The opening of these pages coincides with a certain personal ambivalence towards the city rugby club I have supported since a lad. This has proved a messy old season and Friday night’s defeat at Ulster certainly means that the club’s chances of qualifying for the last eight in Europe hang by a series of rather inadequate threads. The club requires its own ‘miracle match’ against Stade Francais next weekend with a bonus point a prerequisite as well as the need to stop the mighty Stade from scoring a certain number of tries. Frankly, I feel it is beyond Gloucester. Injuries have disrupted the season but the malaise had set in before 04/05 kicked off when the impressive Delport left the club and was not properly replaced (Goodridge is merely an adequate replacement) and the key positions of centre and outside half were not targeted in the pre-season recruitment drive. In recent weeks the club has failed to remotely replace the key, injured playmaker McRae and neither Fanolua nor Mauger have been able provide any support to the sharpness of Paul. With Simpson-Daniel, keen as mustard and Gloucester’s one class act, injured after playing one whole half of a rugby match when he palpably should have been replaced immediately, missing and with the sensational Forrester woefully underused, my feelings of disappointment have grown over recent weeks. I would not be surprised should either of our young stars look to play their rugby elsewhere before long. My current wish list is to reach the Powergen Cup Final and somehow ensure European qualification for next season by which time we have signed a Delportesque fullback (maybe even the man himself!), a centre worthy of the name, back up for the clever McRae and an ugly big lock. Time will tell.

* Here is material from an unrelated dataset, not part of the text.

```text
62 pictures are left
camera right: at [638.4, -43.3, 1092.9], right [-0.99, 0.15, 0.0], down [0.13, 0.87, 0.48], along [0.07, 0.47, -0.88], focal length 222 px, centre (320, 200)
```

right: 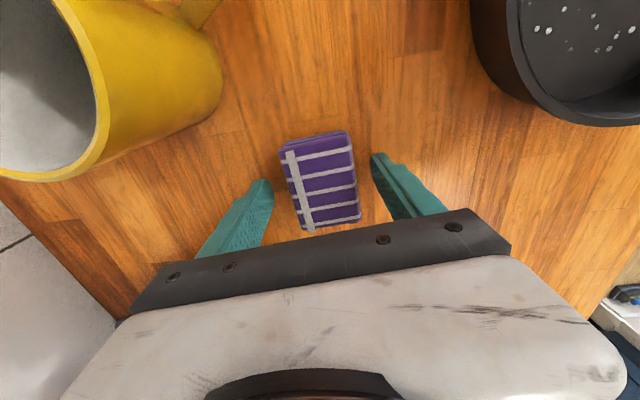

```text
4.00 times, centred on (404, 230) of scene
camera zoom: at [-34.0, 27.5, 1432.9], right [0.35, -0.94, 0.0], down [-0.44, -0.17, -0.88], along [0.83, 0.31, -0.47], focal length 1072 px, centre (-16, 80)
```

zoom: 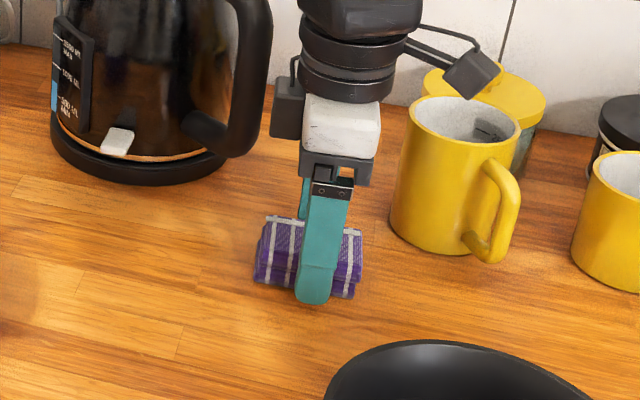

I’m not listening to many guitars at the moment. I was keen to zap a good deal of the Warp Records back catalogue recently and my Christmas stocking brought me plenty of Autechre which I have been playing to death and gradually getting into. Autechre don’t deal in hummable choruses (thank goodness!) but repeated listening provides hidden depths and undercurrents to what appear, at first, to be rather bleak, emotionless electronic soundscapes. My attention shall need to head guitarwards in just over a fortnight when I shall be setting off to see Gang of Four at the Bristol Academy. Frankly, I am unable to wait. In fact I might go and put on A Brief History of the Twentieth Century now.

Saturday, January 08, 2005

A First Posting

'To be human is not merely to stand erect and manifest reason and intellect: to be human in the full sense of the word is to lead a creative life.' Daisaku Ikeda

Time to give this weblog thing another go. I promise I will do my best. I will do things differently this time but I don't yet know how.